La funzione indennitaria, peraltro, è già attuata mediante l’articolo 18 della legge regionale Campania n. 54 del 1985, con cui la RAGIONE_SOCIALE impone agli esercenti le attività estrattiva il pagamento di un contributo ai comuni ove hanno sede di impianti.
2.1. Il motivo è fondato nei termini di cui in motivazione, dovendosi tenere conto della sopravvenuta sentenza della Corte costituzionale n. 57 del 2024.
Con il terzo motivo di impugnazione la ricorrente deduce la «questione di legittimità costituzionale degli artt. 17 L.R.C. 15/2005 e art. 19 L.R.C.1/2008», in relazione agli articoli 3,23,53,117 e 119 Cost.».

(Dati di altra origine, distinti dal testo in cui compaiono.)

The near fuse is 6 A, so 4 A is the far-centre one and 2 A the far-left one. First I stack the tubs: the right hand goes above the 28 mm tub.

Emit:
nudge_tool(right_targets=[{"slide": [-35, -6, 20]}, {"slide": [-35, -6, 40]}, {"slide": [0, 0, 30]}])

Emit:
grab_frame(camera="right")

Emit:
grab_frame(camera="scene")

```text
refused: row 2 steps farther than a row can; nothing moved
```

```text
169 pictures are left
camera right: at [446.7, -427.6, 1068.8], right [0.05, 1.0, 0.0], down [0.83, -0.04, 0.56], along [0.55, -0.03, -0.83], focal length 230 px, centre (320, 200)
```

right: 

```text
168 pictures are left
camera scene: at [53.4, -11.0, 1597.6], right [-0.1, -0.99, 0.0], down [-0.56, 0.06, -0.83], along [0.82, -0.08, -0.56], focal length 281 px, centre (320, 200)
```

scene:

3.1. «Questione di legittimità: contrasto dell’articolo 19 L.R.C. 1/2008 con l’articolo 117 Cost., comma 2, lettera s), Cost.».
Vi sarebbe stata lesione della competenza legislativa statale esclusiva in materia ambientale, mentre è riservato allo Stato il potere di fissare livelli di tutela uniforme sull’intero territorio RAGIONE_SOCIALE (si citano Corte cost., sentenza n. 58 del 2015; 85/2017).
3.2.«Questione di costituzionalità: contrasto degli articoli 17 L.R.C. 15/05 e 19 L.R.C. 1/08 con gli articoli 41 e 117, comma 2, lettera e), Cost.».
Si configurerebbe una violazione del principio di libera concorrenza ed una ingiustificata limitazione della libertà di iniziativa economica, potendo le società che gestiscono cave estrattive in
regioni limitrofe alla Campania, praticare prezzi maggiormente competitivi.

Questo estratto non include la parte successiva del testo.